I'm looking at the world wondering what the craziness is about. Weston and I are getting married in 196 days and apparently we should be stressing about this. It's essential that I figure out the accessories bridesmaids will have in their hair and the budget of these little things. Maybe I'm wrong but why? Don't get me wrong I am very excited about our wedding day but I'm even more excited about the rest of our lives. I'm not going to remember those little details, I barely remember what I had for breakfast. No I haven't spent today searching for the perfect invitation, they will find their way into the bin eventually anyway. I spent the majority of my day being there for a close friend who's dad took his own life. That's what's more important to me. I spent my evening writing to a soldier in Afghanistan. Maybe people won't say that my DJ was the best they had ever seen, maybe they will forever remember that actually he was awful and played totally inappropriate songs for half the evening or that we left it too late and just had a computer with a playlist of songs we selected running, it'll give people something I talk about and memories to pass on to our grandkids. But frankly is that the thing that's going to be important to me on July 21st ..... Nope. Let's keep things in perspective, if nothing else we can make other brides and grooms feel better about their big days. How we do with the actual life bit is more important to me than just the first day.

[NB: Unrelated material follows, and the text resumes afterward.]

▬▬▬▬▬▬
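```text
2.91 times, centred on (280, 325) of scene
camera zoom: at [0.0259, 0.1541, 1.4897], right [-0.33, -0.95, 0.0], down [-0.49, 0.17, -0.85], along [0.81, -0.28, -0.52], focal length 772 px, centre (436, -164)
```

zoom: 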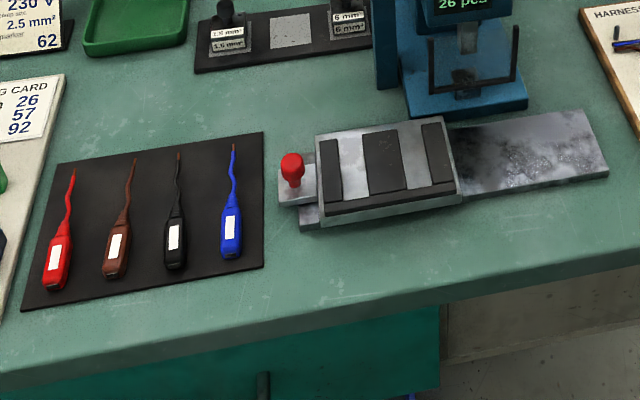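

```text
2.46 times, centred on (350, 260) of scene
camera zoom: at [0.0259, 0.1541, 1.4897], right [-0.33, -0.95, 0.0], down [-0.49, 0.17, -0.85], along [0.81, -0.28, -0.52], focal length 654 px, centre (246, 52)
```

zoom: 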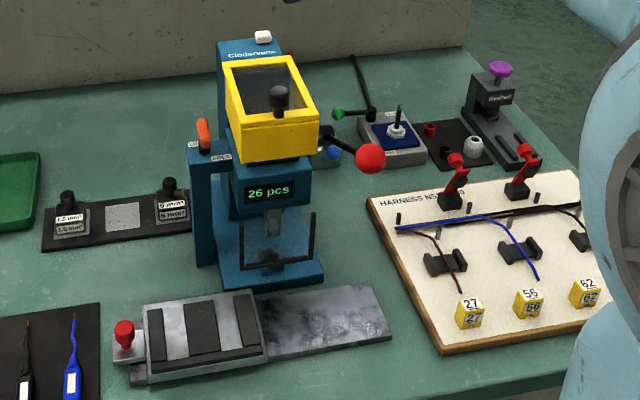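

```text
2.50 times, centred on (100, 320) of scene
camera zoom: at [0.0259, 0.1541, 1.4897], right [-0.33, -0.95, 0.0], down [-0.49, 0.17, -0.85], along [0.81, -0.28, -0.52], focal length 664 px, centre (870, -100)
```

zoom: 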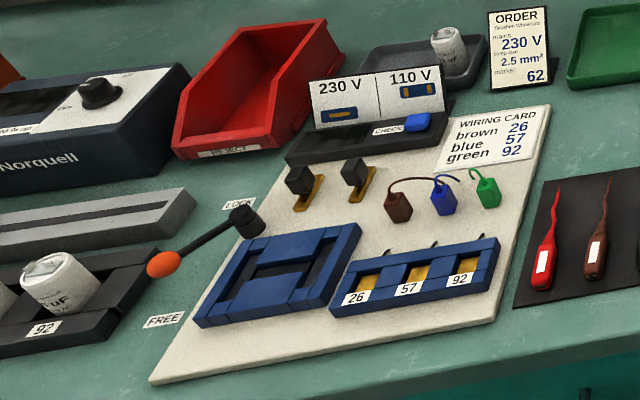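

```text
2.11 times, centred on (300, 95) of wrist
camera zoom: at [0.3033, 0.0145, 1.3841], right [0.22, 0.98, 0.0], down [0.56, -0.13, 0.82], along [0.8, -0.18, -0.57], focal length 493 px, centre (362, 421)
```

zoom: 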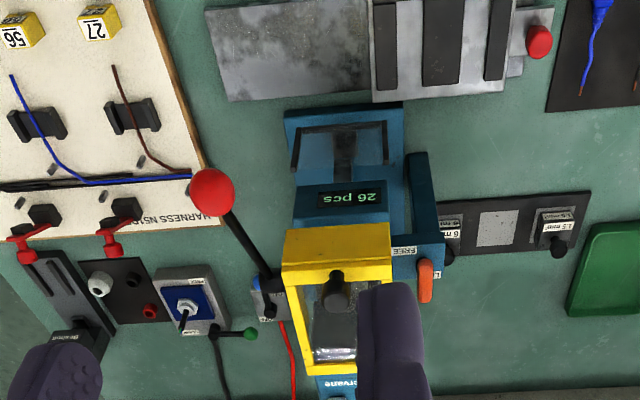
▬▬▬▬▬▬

Saturday, December 24, 2011

Christmas Traditions

Christmas traditions i hope Weston and I continue

Watching the Muppet's Christmas Carol on Christmas Eve, including singing "after all there's only one more sleep till Christmas day"

Leaving cookies and milk / a mince pie and sherry out for Father Christmas (I'm not sure who will eat it to keep the fantasy alive though ....)

Eating mince pies, Christmas pudding, delicious cheeses, variety boxes of chocolate, mini sausages wrapped in bacon and random other desserts such as Tunis cake, profiteroles, gateaux etc etc

Pulling Christmas crackers before eating Christmas dinner

Opening advent calendars and eating shaped chocolate pieces each morning

Getting socks for Christmas, after all everyone could do with more socks

Making Christmas biscuits and giving them to our friends

Trying to figure out what the presents are

Giving something really random, like the Elliotts soup randomness

Snuggling up under blankets and watching Christmas movies

Drinking egg nog and then remembering i don't really like it too much

Seeing everyones Christmas lights

I know they are silly and don't mean anything but i quite enjoy doing them, mostly i'd like to do something that matters at Christmas, lets face it none of this does, its greed and ridiculousness. What's the best way to give your time at Christmas? Helping feed the poor? helping your family and friends? giving money to charity? giving a goat to a far off family? Inviting a lonely person over for some company at Christmas time?

Monday, October 17, 2011

Hey there Delilah, what's it like in New York City?

I love Weston. I do not love that i am so far away from him. I feel secure in the fact that he loves me too and that that influences his actions in life. I can see how hard he is working to get things sorted for our married life together, he amazes me really. I was speaking to God about this. I told him how much i love Weston and how my heart dances and i grin when i think of him, how horrendously difficult it is not to be able to be around him but how that makes thinking about the wedding and our lives together so so much more exciting. I was so depressed before, not knowing how or if we would ever get to be together but now i can see the end, we can look forward to it because it WILL happen, there is no doubt in it. I told Him how happy we will be together and how i feel like there is a part of me missing until i'm around him again. He gave me this kind of realisation, like He was saying imagine how it is for me then. I thought about it, God is giving me a very intimate insight into how he feels about being reunited with his people, He is, after all, the bridegroom, preparing the home for the couple, like the preparation Weston is doing at the moment, and all i can do is wait and prepare for what is ahead. Weston and I are only separated by an ocean but the distance and the time we have to wait to be with God for ever? A place of wholeness that you would never want to leave. Not being sure that that is going to happen brings the same depression i experienced, and the knowing? the same elation. My priorities are different now. I know there is no point buying things in England when i wont be here this time next year, why buy household items that i cant take with me? Well thats like God isnt it? Once you know the bigger story you know there is no point putting your efforts into hoarding earthly treasures, when you will be on this earth such a short time, you realise where your priorities really lie. I feel secure in God's love infinitely more than i do Weston's, i know He would (and did) die for me, and like Weston, i love Him so much that i would never want Him to do that for me. The expectation of being with God forever, for developing a deeper level of relationship and intimacy, never having to be apart from Him, I should feel these excited butterflies every second of the day.

I should point out the song at the top of the post, I sing the Plain White Tees song to Weston sometimes, it fits us quite well "they've got planes and trains and cars, and i'd walk to you if i had no other way" and "our friends will all make fun of us but we'll just laugh along because we know that none of them have felt this way"

Tuesday, September 20, 2011

Quote of the day care of Marc
"hm... going to the corner shop and buying nothing but loo roll. I might as well have gone in and anounced: "Good day shop-keep, I need a poo!"